What about the workers?

What about the workers? is supposed to be a rallying call for Labour.

But Politic outlines how the party treats those working for it:

A Labour Party scheme to recruit  85 overseas students to campaign for the party during this year’s election has hit trouble.

The students rebelled over their accommodation and their disappointment with what was supposed to be a high powered learning programme but which appears to be not much more than political campaign drudge work. . . 

They are unpaid,  were housed in sub-standard accommodation, and promised lectures from some top Labour Party names:

  • Andrew Little
  • Jacinda Ardern
  • Helen Clark
  • “Current ambassadors to NZ.”
  • “Senior party stakeholders and staff, including the President and Chief of Staff “
  • Teleconferences with senior staff from US Democratic Party and UK Labour Party

The lectures have yet to eventuate and they are now being spread out around the country to be billeted by party members.

This is more evidence for my contention that Labour is tough on employers because it thinks they’re all as bad as it is.

It also shows it can’t recruit enough members and unionists to campaign.

Bad as all that is this is more politically damaging:

It is part of  Matt McCarten’s “Campaign for Change” which he describes as a non-partisan campaign to get people engaged and involved.

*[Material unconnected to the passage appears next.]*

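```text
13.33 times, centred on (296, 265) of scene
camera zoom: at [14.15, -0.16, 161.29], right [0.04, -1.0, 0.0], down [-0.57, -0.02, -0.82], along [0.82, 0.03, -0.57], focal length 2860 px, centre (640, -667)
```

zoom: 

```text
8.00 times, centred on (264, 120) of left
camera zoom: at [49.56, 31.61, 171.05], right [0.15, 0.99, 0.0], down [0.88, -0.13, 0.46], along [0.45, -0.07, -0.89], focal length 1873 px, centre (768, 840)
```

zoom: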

But how non-partisan is debatable.

McCarten is Andrew Little’s former Chief of Staff and resigned two weeks ago from running Labour’s campaign office in Auckland. . . 

Of course the campaign isn’t non-partisan and worse it’s public knowledge that McCarten was running Labour’s campaign office in Auckland.

Did they learn nothing from the pledge card debacle?

There are very clear lines between what people employed by parliamentary services, paid by the public service can do and what they can’t.

Running a  campaign office is a long way on the wrong side of the line.

What about the workers’ hard earned money that goes in tax to be misused?